A nervous breakdown captured on tape A guitarist decides to disband his group before their new album is even recorded. He describes suffering a nervous breakdown during sessions at Olympic Studios in London, withdrawing his creative opinion entirely and leaving the bassist and drummer to direct the recording. The violinist is not told he is being fired until the day before sessions begin. Guest horn players are brought in to fill the space left by a disintegrating lineup. The resulting album is dense, distorted, and furious, the heaviest thing the band has ever made. It is released in October as a headstone for a group that no longer exists.

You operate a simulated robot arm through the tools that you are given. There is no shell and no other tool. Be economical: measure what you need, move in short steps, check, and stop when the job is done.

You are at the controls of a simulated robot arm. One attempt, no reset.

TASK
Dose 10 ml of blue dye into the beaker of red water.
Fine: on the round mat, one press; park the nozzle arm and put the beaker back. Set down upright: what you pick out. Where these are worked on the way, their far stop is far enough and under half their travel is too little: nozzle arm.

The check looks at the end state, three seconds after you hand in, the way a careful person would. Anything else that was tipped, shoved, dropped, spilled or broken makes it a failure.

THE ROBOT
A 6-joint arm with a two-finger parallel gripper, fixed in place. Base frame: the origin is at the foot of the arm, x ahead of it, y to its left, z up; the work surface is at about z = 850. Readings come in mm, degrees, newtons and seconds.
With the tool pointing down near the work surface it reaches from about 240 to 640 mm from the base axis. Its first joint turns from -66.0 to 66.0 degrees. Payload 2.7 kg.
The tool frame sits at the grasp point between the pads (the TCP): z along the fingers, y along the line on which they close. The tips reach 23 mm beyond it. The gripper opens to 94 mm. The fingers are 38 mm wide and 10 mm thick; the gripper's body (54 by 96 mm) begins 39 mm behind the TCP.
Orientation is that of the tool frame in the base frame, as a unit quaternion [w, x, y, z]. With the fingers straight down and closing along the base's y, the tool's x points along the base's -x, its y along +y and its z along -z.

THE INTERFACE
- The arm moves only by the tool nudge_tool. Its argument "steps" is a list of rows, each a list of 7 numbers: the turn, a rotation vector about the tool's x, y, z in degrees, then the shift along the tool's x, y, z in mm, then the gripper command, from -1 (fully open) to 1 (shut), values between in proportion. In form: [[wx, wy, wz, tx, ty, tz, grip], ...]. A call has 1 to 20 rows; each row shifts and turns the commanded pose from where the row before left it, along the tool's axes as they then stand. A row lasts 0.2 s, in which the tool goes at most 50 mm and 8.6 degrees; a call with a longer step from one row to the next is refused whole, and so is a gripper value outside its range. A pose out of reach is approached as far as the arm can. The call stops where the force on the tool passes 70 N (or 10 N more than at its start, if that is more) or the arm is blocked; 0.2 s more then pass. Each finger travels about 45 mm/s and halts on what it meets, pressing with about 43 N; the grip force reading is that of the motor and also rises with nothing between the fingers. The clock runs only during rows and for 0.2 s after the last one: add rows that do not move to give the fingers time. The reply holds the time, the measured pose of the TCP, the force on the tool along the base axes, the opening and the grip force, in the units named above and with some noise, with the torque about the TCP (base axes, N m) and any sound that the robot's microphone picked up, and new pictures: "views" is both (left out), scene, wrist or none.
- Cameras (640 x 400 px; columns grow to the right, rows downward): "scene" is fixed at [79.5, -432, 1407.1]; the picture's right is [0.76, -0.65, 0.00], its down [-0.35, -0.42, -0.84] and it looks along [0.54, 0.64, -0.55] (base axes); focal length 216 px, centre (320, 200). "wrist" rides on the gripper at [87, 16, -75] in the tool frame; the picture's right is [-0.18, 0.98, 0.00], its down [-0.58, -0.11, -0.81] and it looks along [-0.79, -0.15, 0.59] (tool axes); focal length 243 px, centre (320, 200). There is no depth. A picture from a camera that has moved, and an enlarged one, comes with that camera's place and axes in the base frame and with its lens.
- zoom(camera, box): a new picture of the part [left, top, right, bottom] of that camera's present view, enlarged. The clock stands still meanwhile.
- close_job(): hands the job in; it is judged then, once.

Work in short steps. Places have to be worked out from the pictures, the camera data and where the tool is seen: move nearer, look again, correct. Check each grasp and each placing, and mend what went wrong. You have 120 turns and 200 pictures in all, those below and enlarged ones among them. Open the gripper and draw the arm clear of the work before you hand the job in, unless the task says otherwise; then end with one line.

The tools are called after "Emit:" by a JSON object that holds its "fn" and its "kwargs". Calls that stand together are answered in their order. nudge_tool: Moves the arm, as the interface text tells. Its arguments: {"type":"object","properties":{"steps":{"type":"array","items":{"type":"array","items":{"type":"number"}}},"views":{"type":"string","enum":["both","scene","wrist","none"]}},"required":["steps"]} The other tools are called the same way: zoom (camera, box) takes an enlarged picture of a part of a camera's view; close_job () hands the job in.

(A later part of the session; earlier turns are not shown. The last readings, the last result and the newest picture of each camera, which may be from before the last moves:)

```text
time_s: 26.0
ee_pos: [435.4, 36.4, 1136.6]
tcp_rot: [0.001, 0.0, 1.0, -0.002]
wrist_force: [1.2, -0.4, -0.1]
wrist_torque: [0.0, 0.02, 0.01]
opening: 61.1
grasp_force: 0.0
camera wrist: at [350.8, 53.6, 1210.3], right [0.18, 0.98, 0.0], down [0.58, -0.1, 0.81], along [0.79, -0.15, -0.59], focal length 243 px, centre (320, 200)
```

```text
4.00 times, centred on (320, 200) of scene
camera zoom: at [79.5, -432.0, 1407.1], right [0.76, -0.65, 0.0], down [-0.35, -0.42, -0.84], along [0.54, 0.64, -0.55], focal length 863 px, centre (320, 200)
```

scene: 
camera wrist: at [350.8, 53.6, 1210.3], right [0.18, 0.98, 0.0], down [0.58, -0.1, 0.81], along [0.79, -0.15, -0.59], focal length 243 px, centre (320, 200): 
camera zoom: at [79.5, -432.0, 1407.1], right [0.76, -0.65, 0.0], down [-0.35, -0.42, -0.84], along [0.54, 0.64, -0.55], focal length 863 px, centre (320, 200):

Robert Mapplethorpe pays for the session A photographer puts up the money for his friend to record her first single at a Greenwich Village studio on June 5. The A-side is a spoken-word piece laid over a rock arrangement. The B-side describes the dehumanizing monotony of factory work in South Jersey. One guitarist in the session also plays in the band that convinced the Bowery bar owner to build a stage. A thousand copies are pressed on a private label. It is the first record of what will soon be called punk, and it costs one photographer's fee to make.
A stutter that was never supposed to be released A Canadian guitarist writes a song as a private joke for his brother, who has a speech impediment. He deliberately stutters through the vocal, never intending it for public release. Radio stations somehow get hold of the album track and begin playing it. The songwriter is embarrassed, calling it a stupid song. It reaches number one on the Billboard Hot 100 in November. The band's third album tops the chart in both the US and Canada.